→ Supplied information
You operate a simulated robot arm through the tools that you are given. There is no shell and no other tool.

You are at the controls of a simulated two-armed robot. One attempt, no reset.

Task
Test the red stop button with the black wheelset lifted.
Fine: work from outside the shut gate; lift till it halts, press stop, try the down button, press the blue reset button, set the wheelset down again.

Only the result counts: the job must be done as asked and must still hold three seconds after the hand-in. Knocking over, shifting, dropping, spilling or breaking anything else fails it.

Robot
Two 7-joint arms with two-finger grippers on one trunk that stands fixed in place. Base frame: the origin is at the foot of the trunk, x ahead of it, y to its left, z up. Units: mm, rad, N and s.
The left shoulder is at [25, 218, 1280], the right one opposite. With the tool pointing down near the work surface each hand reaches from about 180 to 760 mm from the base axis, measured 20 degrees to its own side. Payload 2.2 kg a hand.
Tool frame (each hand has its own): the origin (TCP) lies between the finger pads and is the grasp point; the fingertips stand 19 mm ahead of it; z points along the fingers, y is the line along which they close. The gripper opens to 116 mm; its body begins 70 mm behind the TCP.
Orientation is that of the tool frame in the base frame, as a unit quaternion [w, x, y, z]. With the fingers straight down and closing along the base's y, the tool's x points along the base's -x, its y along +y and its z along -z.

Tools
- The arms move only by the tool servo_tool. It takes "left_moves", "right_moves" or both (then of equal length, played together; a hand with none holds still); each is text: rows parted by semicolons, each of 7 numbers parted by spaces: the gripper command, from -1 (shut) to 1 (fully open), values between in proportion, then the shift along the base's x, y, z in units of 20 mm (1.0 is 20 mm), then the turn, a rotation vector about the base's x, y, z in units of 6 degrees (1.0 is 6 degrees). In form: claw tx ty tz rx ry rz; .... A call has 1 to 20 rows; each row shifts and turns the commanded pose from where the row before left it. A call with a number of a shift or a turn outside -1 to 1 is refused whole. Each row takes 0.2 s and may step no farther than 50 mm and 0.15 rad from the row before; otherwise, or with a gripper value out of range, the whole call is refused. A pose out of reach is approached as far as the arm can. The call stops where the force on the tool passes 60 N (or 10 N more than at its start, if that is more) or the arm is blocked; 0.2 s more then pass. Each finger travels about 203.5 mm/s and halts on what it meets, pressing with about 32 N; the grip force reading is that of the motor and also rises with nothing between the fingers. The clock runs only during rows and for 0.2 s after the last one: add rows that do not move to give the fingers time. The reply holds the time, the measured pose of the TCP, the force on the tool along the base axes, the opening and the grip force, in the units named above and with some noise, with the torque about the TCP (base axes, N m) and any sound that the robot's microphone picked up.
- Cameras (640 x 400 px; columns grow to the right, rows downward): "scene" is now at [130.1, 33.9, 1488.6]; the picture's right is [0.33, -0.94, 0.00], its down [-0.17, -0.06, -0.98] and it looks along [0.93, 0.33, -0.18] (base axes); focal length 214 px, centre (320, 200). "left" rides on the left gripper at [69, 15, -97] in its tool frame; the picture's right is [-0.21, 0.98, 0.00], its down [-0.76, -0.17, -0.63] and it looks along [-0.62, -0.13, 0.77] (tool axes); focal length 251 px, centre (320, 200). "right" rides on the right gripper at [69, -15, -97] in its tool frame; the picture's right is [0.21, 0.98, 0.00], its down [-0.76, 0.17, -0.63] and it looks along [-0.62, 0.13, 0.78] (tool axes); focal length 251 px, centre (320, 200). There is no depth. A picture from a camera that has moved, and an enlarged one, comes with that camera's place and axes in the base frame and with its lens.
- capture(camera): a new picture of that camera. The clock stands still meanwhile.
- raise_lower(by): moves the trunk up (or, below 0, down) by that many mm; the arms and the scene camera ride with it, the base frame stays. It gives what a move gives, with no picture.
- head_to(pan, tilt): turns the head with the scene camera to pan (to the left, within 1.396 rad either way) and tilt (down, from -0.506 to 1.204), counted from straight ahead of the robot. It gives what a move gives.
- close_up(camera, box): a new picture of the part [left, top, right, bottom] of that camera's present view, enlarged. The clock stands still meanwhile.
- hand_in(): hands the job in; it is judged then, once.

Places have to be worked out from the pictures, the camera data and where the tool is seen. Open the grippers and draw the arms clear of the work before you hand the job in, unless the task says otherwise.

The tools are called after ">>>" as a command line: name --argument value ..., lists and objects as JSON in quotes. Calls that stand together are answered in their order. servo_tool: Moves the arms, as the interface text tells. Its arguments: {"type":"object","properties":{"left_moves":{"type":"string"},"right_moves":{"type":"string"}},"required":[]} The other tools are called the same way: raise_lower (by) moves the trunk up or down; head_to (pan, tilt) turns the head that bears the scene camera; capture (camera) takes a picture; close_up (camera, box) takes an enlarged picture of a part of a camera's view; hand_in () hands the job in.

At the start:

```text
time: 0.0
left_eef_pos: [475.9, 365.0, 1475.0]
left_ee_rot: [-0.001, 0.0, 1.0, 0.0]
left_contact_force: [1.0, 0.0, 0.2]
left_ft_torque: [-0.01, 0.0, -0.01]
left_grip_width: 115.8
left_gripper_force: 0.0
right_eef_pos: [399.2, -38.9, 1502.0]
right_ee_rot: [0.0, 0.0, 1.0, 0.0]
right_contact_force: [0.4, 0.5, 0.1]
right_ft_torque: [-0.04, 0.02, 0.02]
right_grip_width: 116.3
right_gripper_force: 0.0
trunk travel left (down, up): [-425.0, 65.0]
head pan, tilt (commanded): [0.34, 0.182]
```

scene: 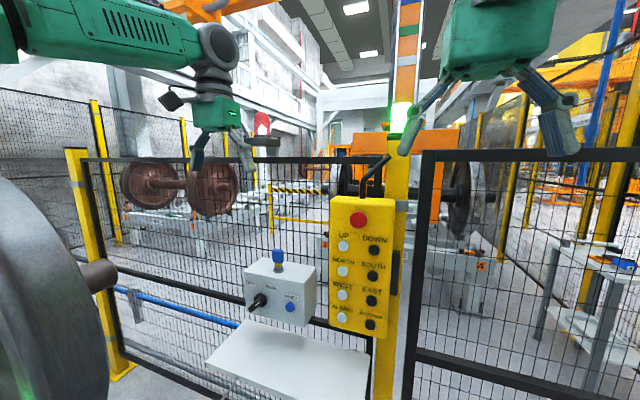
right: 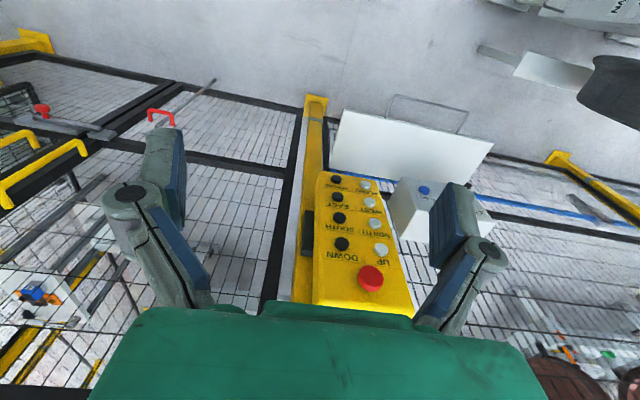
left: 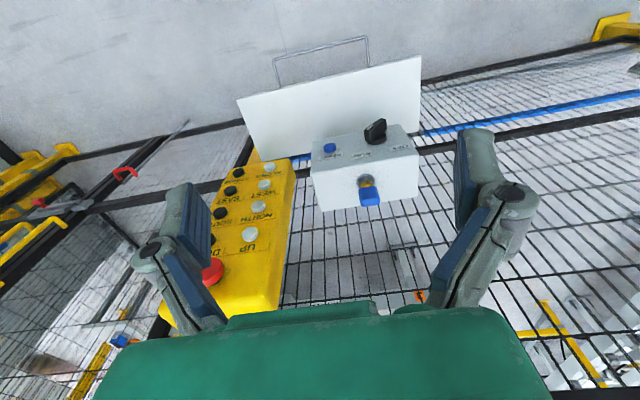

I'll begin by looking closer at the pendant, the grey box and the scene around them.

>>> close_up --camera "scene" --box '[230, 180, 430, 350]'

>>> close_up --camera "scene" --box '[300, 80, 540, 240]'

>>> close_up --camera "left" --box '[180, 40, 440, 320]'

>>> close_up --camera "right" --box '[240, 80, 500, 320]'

→ Your objective
Without including any picture, repeat the data exactly.

→ Full response
You operate a simulated robot arm through the tools that you are given. There is no shell and no other tool.

You are at the controls of a simulated two-armed robot. One attempt, no reset.

Task
Test the red stop button with the black wheelset lifted.
Fine: work from outside the shut gate; lift till it halts, press stop, try the down button, press the blue reset button, set the wheelset down again.

Only the result counts: the job must be done as asked and must still hold three seconds after the hand-in. Knocking over, shifting, dropping, spilling or breaking anything else fails it.

Robot
Two 7-joint arms with two-finger grippers on one trunk that stands fixed in place. Base frame: the origin is at the foot of the trunk, x ahead of it, y to its left, z up. Units: mm, rad, N and s.
The left shoulder is at [25, 218, 1280], the right one opposite. With the tool pointing down near the work surface each hand reaches from about 180 to 760 mm from the base axis, measured 20 degrees to its own side. Payload 2.2 kg a hand.
Tool frame (each hand has its own): the origin (TCP) lies between the finger pads and is the grasp point; the fingertips stand 19 mm ahead of it; z points along the fingers, y is the line along which they close. The gripper opens to 116 mm; its body begins 70 mm behind the TCP.
Orientation is that of the tool frame in the base frame, as a unit quaternion [w, x, y, z]. With the fingers straight down and closing along the base's y, the tool's x points along the base's -x, its y along +y and its z along -z.

Tools
- The arms move only by the tool servo_tool. It takes "left_moves", "right_moves" or both (then of equal length, played together; a hand with none holds still); each is text: rows parted by semicolons, each of 7 numbers parted by spaces: the gripper command, from -1 (shut) to 1 (fully open), values between in proportion, then the shift along the base's x, y, z in units of 20 mm (1.0 is 20 mm), then the turn, a rotation vector about the base's x, y, z in units of 6 degrees (1.0 is 6 degrees). In form: claw tx ty tz rx ry rz; .... A call has 1 to 20 rows; each row shifts and turns the commanded pose from where the row before left it. A call with a number of a shift or a turn outside -1 to 1 is refused whole. Each row takes 0.2 s and may step no farther than 50 mm and 0.15 rad from the row before; otherwise, or with a gripper value out of range, the whole call is refused. A pose out of reach is approached as far as the arm can. The call stops where the force on the tool passes 60 N (or 10 N more than at its start, if that is more) or the arm is blocked; 0.2 s more then pass. Each finger travels about 203.5 mm/s and halts on what it meets, pressing with about 32 N; the grip force reading is that of the motor and also rises with nothing between the fingers. The clock runs only during rows and for 0.2 s after the last one: add rows that do not move to give the fingers time. The reply holds the time, the measured pose of the TCP, the force on the tool along the base axes, the opening and the grip force, in the units named above and with some noise, with the torque about the TCP (base axes, N m) and any sound that the robot's microphone picked up.
- Cameras (640 x 400 px; columns grow to the right, rows downward): "scene" is now at [130.1, 33.9, 1488.6]; the picture's right is [0.33, -0.94, 0.00], its down [-0.17, -0.06, -0.98] and it looks along [0.93, 0.33, -0.18] (base axes); focal length 214 px, centre (320, 200). "left" rides on the left gripper at [69, 15, -97] in its tool frame; the picture's right is [-0.21, 0.98, 0.00], its down [-0.76, -0.17, -0.63] and it looks along [-0.62, -0.13, 0.77] (tool axes); focal length 251 px, centre (320, 200). "right" rides on the right gripper at [69, -15, -97] in its tool frame; the picture's right is [0.21, 0.98, 0.00], its down [-0.76, 0.17, -0.63] and it looks along [-0.62, 0.13, 0.78] (tool axes); focal length 251 px, centre (320, 200). There is no depth. A picture from a camera that has moved, and an enlarged one, comes with that camera's place and axes in the base frame and with its lens.
- capture(camera): a new picture of that camera. The clock stands still meanwhile.
- raise_lower(by): moves the trunk up (or, below 0, down) by that many mm; the arms and the scene camera ride with it, the base frame stays. It gives what a move gives, with no picture.
- head_to(pan, tilt): turns the head with the scene camera to pan (to the left, within 1.396 rad either way) and tilt (down, from -0.506 to 1.204), counted from straight ahead of the robot. It gives what a move gives.
- close_up(camera, box): a new picture of the part [left, top, right, bottom] of that camera's present view, enlarged. The clock stands still meanwhile.
- hand_in(): hands the job in; it is judged then, once.

Places have to be worked out from the pictures, the camera data and where the tool is seen. Open the grippers and draw the arms clear of the work before you hand the job in, unless the task says otherwise.

The tools are called after ">>>" as a command line: name --argument value ..., lists and objects as JSON in quotes. Calls that stand together are answered in their order. servo_tool: Moves the arms, as the interface text tells. Its arguments: {"type":"object","properties":{"left_moves":{"type":"string"},"right_moves":{"type":"string"}},"required":[]} The other tools are called the same way: raise_lower (by) moves the trunk up or down; head_to (pan, tilt) turns the head that bears the scene camera; capture (camera) takes a picture; close_up (camera, box) takes an enlarged picture of a part of a camera's view; hand_in () hands the job in.

At the start:

```text
time: 0.0
left_eef_pos: [475.9, 365.0, 1475.0]
left_ee_rot: [-0.001, 0.0, 1.0, 0.0]
left_contact_force: [1.0, 0.0, 0.2]
left_ft_torque: [-0.01, 0.0, -0.01]
left_grip_width: 115.8
left_gripper_force: 0.0
right_eef_pos: [399.2, -38.9, 1502.0]
right_ee_rot: [0.0, 0.0, 1.0, 0.0]
right_contact_force: [0.4, 0.5, 0.1]
right_ft_torque: [-0.04, 0.02, 0.02]
right_grip_width: 116.3
right_gripper_force: 0.0
trunk travel left (down, up): [-425.0, 65.0]
head pan, tilt (commanded): [0.34, 0.182]
```

scene: 
right: 
left: 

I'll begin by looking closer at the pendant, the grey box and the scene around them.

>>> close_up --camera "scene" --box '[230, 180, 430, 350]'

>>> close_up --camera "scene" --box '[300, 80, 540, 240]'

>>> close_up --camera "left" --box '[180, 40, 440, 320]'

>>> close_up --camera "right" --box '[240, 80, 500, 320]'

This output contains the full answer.